И снова Шаварын-царам. Через неделю геологи-самоцветчики открыли там второй полевой сезон. Место для лагеря выбрали прежнее, на правом берегу Нарын-гола, в устье того пиропового ручья, который привел к Шаварын-цараму. Поставили на высокой речной террасе юрты, оборудовали на реке бутары для промывки проб, и застучали в Солнечной долине топоры. Это начали возводить первый деревянный дом — основу будущего поселка будущей Хангайской экспедиции.
Деятельный и импульсивный Тумур, не терявший ни при каких обстоятельствах оптимизма и юмора, поспевал без надрыва делать все необходимое: обеспечивать бесперебойную работу автотранспорта, доставляющего проходческие бригады к Шаварын-цараму и обратно в лагерь, снабжать партию свежим мясом и молоком (а иногда кумысом), руководить строительством и обработкой привозимых с участка проб.

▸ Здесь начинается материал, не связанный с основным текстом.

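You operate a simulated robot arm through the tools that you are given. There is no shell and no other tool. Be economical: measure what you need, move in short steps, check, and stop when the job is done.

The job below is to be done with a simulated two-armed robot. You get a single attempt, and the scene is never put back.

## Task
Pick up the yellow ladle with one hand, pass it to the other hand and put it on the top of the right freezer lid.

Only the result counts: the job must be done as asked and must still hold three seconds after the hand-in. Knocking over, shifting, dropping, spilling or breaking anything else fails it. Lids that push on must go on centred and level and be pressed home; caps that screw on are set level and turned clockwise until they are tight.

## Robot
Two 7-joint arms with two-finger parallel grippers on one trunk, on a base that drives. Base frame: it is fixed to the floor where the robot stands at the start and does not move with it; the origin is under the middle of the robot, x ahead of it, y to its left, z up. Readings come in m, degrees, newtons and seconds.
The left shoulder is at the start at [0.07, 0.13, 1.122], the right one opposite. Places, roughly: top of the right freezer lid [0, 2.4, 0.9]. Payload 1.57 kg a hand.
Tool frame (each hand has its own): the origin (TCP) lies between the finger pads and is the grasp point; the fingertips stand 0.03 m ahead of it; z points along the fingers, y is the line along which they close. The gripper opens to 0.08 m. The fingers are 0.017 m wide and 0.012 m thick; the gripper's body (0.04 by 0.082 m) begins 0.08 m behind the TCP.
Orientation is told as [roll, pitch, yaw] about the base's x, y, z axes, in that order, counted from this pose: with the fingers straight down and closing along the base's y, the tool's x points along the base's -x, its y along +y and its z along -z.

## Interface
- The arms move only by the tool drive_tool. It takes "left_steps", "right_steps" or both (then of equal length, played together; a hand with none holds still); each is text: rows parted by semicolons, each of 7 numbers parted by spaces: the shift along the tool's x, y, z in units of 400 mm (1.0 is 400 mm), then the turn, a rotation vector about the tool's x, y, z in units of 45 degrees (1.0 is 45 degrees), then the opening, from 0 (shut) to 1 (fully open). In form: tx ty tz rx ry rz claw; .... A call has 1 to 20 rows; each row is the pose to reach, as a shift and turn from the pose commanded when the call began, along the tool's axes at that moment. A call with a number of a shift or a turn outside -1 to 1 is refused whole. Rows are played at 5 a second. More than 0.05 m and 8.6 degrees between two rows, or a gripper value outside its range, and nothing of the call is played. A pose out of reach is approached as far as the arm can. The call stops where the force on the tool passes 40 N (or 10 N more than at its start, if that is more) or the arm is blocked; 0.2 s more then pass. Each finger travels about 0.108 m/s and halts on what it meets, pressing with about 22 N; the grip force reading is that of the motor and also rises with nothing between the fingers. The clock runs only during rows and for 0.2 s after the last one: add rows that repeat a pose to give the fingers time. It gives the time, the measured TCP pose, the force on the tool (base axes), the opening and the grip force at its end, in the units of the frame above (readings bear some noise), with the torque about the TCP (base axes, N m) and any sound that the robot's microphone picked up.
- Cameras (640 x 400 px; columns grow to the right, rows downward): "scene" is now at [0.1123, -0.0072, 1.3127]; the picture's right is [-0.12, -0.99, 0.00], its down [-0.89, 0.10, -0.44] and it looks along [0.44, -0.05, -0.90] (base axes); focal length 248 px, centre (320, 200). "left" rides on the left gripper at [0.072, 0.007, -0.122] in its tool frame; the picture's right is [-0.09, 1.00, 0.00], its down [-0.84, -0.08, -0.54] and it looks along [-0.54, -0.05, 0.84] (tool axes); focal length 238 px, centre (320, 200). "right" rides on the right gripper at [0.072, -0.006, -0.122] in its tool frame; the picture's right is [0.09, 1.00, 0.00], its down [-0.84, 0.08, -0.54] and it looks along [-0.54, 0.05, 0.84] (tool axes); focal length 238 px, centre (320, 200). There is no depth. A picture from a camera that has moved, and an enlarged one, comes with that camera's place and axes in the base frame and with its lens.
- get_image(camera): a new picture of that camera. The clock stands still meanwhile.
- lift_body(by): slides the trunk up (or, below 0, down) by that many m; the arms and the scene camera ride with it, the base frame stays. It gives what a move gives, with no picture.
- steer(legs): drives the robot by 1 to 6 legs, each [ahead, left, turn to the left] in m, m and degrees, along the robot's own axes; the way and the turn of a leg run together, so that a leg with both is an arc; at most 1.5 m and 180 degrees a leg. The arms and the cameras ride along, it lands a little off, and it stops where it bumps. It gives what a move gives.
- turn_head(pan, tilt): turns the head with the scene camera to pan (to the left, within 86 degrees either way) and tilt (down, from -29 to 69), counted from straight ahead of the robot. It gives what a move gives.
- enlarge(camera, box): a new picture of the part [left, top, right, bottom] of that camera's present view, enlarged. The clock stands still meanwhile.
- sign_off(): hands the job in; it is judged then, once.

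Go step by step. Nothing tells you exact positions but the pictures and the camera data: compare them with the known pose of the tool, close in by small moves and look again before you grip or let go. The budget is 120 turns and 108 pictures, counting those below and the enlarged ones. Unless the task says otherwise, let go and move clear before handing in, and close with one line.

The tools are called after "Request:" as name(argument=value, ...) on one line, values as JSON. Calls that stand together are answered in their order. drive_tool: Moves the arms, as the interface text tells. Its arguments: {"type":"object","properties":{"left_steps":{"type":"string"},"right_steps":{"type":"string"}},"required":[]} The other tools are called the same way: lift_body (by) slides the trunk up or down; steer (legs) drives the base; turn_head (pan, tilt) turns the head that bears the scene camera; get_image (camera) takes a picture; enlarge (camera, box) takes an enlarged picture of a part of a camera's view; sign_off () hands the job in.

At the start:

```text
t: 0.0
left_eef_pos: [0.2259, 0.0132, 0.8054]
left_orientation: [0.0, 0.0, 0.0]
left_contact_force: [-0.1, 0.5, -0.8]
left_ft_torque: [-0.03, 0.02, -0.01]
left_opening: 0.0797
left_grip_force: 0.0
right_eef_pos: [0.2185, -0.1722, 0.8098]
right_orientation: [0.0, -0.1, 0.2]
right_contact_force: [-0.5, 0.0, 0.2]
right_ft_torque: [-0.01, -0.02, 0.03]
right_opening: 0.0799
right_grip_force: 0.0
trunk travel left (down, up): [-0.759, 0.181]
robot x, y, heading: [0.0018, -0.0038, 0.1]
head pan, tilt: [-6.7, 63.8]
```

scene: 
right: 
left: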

Мы с Намсараем все дни проводили на Шаварын-цараме. Там во всю кипела работа: проходчики копали шурфы по россыпи, а на ее поверхности уже призывно желтели отвалы шурфов, скрывающие в себе драгоценные камни. Из них отбирались так называемые мелкообъемные пробы (по 0.5–1 м3), которые отправлялись на машинах в лагерь. На берегу Нарын-гола пробы промывались в бутарах до получения пестроцветного минерального концентрата, из которого извлекались драгоценные компоненты: пироп, хризолит и лунный камень. Их раздельно взвешивали, описывали, скрупулезно оформляли документацию, а затем подсчитывали содержание самоцветов в каждой пройденной выработке. Результаты радовали и заставляли забывать о леденящих ветрах и липкой грязи, с трудом отпускающей из своих объятий.
В пробах шурфов содержалось значительное количество пиропа, в том числе высшего ювелирного качества. Поражали их размеры: основная масса была с горошину, но нередки были чистые и прозрачные экземпляры величиной с грецкий орех и даже крупнее. Всеобщее удивление и восторг вызвала находка уникального по размерам пиропа гладкой оплавленной формы размером 13х10 см, весившего 700 грамм. Это был самый крупный пироп из всех известных ранее. Все уникальные по размерам пиропы получали, подобно самородкам, крещение — им присваивали номера и благозвучные названия. Каждый такой камень по традиции окропляли молоком — на счастье, а затем дружно «обмывали» крепким хангайским кумысом.
Успешно решалась и задача выявления коренного источника пиропа. И здесь неоценимую помощь геологам оказала прибывшая на Шаварын-царам главная геофизическая сила экспедиции — молодой способный Гуррагчаа и опытный геофизик из Иркутска Олег Иванович Климберг. Творчески применяя различные геофизические методы и оперативно осуществляя их на практике, они помогли расшифровать геологическое строение месторождения. Особенно важно было уточнить местоположение и параметры коренного источника пиропа. Как мы и предполагали, жерло вулканического аппарата располагалось у подошвы горы и было перекрыто покровами четвертичных базальтов. Буровые скважины, пройденные в дальнейшем для подтверждения геофизической аномалии, вскрыли на глубине вулканическое жерло, сложенное пиропоносными базальтовыми брекчиями.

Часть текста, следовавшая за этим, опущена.